Hace unas cuantas décadas que alguien no me reta de este modo. Aunque cada vez que digo algo así siempre alguien me recuerda que no soy tan importante, que no me habla a mí, y que tal vez esté un poco nervioso o sensible.
Sin embrago no me pasa nada de eso, porque tengo muy claro que individualmente no valoro ningún reto de este tipo, de nadie, y menos de un presidente que debería comportarse como un empleado y no como un monarca.
Me preocupa, en cambio, la actitud que deja ver la peligrosidad de gente como esta. Un reto de ese tipo supone que no es posible entrar en razón con el otro, y que la posición que tiene no es discutible ni modificable, como cuando un padre manda a lavarse los dientes antes de ir a dormir.
Pero lo más difícil de digerir es que se considere un padre (o madre, da lo mismo). Solo los gobernantes con confusiones de autoridad y patinadas de autoestima son permeables a este tipo de discurso.
De hecho, estos trastornos profundos son preocupantemente peligrosos cuando se trata de mandatarios, y que al sistematizarse se convirtió en lo que me gusta llamar “Insulto de Estado”
Este Insulto de Estado fue inaugurado como uno de los tantos instrumentos comunicacionales durante una década que difícilmente pueda mostrar algo que haya funcionado bien. Detrás de este diseño hay miles de empleados y cómplices. Cómplices de delitos antiguos, y de delitos recientes.
Un instrumento de destrucción de la paciencia y el orgullo de ser la clase media. Esa que les da de comer a ellos, esa que no tiene organizaciones que la representen, esa que tiene la capacidad productiva para financiar la Argentina improductiva, esa que valora formarse y educarse, y vivir de su trabajo (como incluso defendía Perón)

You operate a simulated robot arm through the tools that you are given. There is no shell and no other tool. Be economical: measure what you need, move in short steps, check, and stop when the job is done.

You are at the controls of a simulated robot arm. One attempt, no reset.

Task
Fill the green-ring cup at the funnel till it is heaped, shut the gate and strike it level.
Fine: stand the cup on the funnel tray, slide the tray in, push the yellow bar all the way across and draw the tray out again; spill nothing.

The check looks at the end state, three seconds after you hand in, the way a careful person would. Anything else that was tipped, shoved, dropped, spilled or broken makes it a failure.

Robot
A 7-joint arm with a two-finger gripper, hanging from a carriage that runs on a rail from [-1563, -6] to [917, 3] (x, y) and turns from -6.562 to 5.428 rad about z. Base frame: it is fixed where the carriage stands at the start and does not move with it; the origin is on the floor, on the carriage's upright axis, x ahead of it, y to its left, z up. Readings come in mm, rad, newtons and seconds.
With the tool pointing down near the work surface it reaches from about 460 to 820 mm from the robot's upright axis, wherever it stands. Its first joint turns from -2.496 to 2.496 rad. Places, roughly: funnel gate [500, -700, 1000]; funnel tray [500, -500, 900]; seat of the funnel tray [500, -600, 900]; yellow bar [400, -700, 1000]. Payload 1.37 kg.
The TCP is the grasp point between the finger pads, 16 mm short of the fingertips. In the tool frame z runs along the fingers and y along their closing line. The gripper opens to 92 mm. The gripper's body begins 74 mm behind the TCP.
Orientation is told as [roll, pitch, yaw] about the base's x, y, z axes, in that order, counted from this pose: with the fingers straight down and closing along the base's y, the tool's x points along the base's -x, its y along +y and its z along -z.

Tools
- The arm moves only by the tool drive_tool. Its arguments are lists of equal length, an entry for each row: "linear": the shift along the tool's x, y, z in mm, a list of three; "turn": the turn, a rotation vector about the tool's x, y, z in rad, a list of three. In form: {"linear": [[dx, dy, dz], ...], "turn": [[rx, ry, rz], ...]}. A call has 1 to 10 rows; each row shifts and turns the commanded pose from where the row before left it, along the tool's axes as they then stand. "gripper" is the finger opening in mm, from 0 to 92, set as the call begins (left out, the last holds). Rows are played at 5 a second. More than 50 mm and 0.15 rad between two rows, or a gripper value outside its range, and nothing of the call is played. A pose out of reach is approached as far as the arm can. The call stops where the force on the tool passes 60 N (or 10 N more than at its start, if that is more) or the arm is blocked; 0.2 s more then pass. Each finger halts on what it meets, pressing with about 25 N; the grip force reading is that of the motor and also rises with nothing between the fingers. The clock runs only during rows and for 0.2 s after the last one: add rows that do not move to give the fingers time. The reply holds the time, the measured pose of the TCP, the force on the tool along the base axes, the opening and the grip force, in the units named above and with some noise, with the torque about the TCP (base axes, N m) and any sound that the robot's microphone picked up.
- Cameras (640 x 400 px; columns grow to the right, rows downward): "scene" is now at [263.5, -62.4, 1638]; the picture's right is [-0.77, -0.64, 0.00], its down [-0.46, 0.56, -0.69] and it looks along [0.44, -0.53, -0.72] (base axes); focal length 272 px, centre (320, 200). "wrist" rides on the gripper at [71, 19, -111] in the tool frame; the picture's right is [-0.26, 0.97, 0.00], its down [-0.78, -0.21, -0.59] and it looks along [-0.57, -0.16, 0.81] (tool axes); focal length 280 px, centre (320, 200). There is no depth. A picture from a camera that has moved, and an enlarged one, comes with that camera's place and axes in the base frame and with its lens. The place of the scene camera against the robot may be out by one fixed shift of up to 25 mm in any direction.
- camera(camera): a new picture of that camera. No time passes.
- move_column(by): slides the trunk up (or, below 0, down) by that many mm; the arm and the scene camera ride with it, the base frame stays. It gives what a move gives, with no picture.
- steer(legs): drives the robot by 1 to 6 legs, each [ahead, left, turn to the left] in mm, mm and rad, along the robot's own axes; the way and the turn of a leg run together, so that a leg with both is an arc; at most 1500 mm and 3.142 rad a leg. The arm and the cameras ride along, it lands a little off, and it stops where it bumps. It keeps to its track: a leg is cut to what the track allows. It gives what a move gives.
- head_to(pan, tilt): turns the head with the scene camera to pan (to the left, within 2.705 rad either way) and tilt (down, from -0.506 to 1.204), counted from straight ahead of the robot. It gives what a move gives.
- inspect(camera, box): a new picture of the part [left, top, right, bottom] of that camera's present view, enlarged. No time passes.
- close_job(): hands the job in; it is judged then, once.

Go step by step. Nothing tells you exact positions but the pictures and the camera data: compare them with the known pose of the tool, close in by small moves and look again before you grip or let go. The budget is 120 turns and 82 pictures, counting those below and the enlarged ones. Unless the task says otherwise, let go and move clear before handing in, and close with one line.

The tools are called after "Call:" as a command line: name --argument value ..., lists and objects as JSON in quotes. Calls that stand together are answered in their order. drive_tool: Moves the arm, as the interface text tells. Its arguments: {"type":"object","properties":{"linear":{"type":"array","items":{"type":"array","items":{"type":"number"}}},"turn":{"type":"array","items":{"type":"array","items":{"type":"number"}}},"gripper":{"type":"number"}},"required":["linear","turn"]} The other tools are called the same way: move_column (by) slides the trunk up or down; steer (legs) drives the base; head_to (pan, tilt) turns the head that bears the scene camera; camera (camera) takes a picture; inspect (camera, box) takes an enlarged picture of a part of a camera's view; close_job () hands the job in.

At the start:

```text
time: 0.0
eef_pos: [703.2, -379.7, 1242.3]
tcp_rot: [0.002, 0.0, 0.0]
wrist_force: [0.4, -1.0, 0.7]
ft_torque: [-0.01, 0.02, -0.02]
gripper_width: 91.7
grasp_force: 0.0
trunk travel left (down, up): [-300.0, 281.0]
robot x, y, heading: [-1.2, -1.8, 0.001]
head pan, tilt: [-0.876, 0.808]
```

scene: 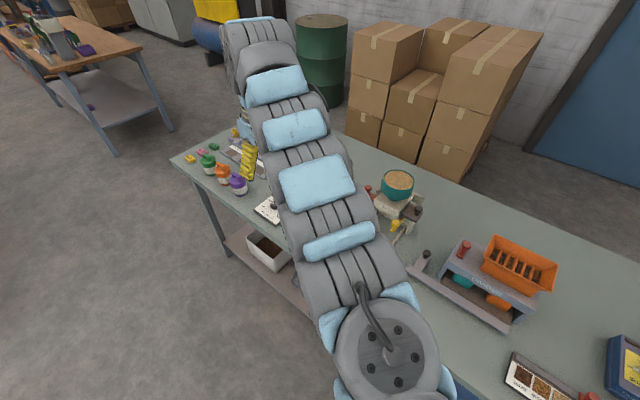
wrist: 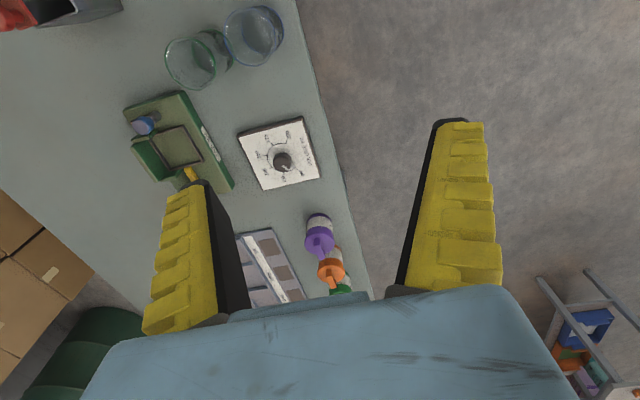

Los deditos acusadores son los que nos invitan a abandonar esto apenas podamos. A desarmar la Argentina por goteo. A que cada vez haya menos capacidad de producción, menos educación, más pobreza, más aislamiento, más inseguridad y menos perspectivas para mis hijos.
Los deditos acusadores nos necesitan, pero nos desprecian. Por eso se quedan sin nosotros, por goteo.
Se parece al odio de clase, pero con la clase equivocada.
Cuando somos víctimas del insulto de estado, es un poco difícil el juicio neutral frente a estos vividores del trabajo ajeno.
En el proceso largo, es la venezuelización, que está lejos de ser un plan macabro (no son capaces de hacer algo de tal complejidad) sino más bien la huída lenta pero constante de los que ya estamos hartos de los deditos.
Entiendo que la pandemia puede ser un agravante, pero (además de los mil argumentos para explicar que no es determinante del fracaso de este presidente) si a la actitud del dedito y el insulto se agrega la amenaza y la promesa de control por parte de fuerzas federales en una jurisdicción autónoma (en mi Ciudad de Buenos Aires), se convierte en violencia pura y dura.
La parva de personas que los apoyan suelen defender estos encierros también levantando el dedito acusador por el cuidado, cuando son los primeros en asistir a las manifestaciones propias. Son los que posibilitaron que estos deditos autoritarios lleguen allí.
Son cómplices blandos.
Le sugiero presi que escuche un poquito más, porque se acaba el tiempo y la paciencia de los que no somos cómplices, y tal vez muy pronto se arrepienta de habernos levantado ese dedito.